##### DATA

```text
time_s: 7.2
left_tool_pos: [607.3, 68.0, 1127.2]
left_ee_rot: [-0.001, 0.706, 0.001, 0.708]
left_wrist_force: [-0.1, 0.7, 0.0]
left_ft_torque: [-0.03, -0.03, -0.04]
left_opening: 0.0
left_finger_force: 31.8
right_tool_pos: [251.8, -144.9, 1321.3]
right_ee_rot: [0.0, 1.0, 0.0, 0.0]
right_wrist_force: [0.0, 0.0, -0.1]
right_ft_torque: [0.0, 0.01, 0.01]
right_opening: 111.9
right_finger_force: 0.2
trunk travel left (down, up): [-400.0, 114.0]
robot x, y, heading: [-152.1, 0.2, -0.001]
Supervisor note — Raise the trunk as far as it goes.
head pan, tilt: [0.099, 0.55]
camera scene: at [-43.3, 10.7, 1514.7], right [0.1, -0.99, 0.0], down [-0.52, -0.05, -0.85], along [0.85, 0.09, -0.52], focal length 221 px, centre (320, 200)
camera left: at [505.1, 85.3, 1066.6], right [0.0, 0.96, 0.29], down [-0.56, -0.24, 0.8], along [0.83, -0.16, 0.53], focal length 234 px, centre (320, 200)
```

##########

## YOUR GOAL:
Return all of the data exactly as it reads.

## RESULT:
```text
time_s: 7.2
left_tool_pos: [607.3, 68.0, 1127.2]
left_ee_rot: [-0.001, 0.706, 0.001, 0.708]
left_wrist_force: [-0.1, 0.7, 0.0]
left_ft_torque: [-0.03, -0.03, -0.04]
left_opening: 0.0
left_finger_force: 31.8
right_tool_pos: [251.8, -144.9, 1321.3]
right_ee_rot: [0.0, 1.0, 0.0, 0.0]
right_wrist_force: [0.0, 0.0, -0.1]
right_ft_torque: [0.0, 0.01, 0.01]
right_opening: 111.9
right_finger_force: 0.2
trunk travel left (down, up): [-400.0, 114.0]
robot x, y, heading: [-152.1, 0.2, -0.001]
Supervisor note — Raise the trunk as far as it goes.
head pan, tilt: [0.099, 0.55]
camera scene: at [-43.3, 10.7, 1514.7], right [0.1, -0.99, 0.0], down [-0.52, -0.05, -0.85], along [0.85, 0.09, -0.52], focal length 221 px, centre (320, 200)
camera left: at [505.1, 85.3, 1066.6], right [0.0, 0.96, 0.29], down [-0.56, -0.24, 0.8], along [0.83, -0.16, 0.53], focal length 234 px, centre (320, 200)
```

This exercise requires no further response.